TSS: You've been involved with two actual or intended Austrian investment projects in the transport field - Austrian Airlines' entry last December into Slovak carrier Slovenské aerolínie, and the pending privatization of Bratislava airport. When we put these together with the project to complete a freeway linking Vienna and Bratislava by 2008, can we say that the burgeoning transportation sector reflects the new Austrian approach to Slovakia?

JR: Transport infrastructure is one of the three most basic investment sectors anywhere you go. It is not only a prerequisite for further development, but it is interesting in itself as an investment. This is especially true of the Vienna-Bratislava corridor. Austria is fairly well integrated into the European transport infrastructure, while Slovakia unfortunately still is not, for historical reasons. The Slovak-Austrian corridor has been regarded as a priority in this country for many years, but in Austria it ran afoul of the early impression that investors and ordinary people formed of countries like Slovakia that are now new members of the European Union.

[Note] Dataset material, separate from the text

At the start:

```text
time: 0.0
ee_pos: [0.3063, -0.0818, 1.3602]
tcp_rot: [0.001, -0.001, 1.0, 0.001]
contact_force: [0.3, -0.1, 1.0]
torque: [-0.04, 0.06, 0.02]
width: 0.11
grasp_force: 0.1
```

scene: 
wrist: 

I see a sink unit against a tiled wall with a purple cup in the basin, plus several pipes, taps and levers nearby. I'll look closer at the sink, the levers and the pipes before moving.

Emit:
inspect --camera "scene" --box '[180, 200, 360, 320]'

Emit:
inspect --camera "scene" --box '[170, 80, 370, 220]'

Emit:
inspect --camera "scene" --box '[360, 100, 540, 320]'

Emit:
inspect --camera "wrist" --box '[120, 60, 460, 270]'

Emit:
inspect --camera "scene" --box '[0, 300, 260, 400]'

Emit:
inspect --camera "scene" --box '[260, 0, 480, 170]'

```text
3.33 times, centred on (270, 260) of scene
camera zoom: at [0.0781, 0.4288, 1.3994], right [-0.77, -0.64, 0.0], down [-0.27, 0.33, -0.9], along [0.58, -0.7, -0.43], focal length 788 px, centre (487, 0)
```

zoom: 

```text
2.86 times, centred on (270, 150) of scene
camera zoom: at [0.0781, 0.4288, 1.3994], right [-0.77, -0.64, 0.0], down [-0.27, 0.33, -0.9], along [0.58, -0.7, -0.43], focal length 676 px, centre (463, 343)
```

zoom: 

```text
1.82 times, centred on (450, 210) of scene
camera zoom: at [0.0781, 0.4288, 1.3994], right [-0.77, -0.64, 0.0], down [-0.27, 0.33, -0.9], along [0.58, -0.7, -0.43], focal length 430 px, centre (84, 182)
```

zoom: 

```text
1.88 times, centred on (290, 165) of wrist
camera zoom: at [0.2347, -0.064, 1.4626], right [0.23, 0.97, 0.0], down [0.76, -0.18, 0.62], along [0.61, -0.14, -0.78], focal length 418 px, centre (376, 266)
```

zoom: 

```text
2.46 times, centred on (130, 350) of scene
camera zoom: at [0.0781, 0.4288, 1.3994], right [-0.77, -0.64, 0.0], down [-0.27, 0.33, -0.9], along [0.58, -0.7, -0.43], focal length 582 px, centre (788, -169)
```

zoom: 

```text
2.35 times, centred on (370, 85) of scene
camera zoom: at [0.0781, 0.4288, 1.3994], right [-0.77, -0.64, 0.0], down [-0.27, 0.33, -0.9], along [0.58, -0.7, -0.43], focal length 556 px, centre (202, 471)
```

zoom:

Studies have long shown that the triangle formed by Bratislava and Vienna and either [the Hungarian city of] Győr or Trnava has all the conditions to create an investment boom, with research and education centers, priority industrial areas and the human resources to make this all possible. This is politically interesting for both Slovakia and Austria, and precisely things like the privatization of the rail cargo company, of the airport, and of Slovenské aerolínie, are promising to turn this investment region into a reality. The development of this transport corridor will provide a springboard for a whole range of further development and growth.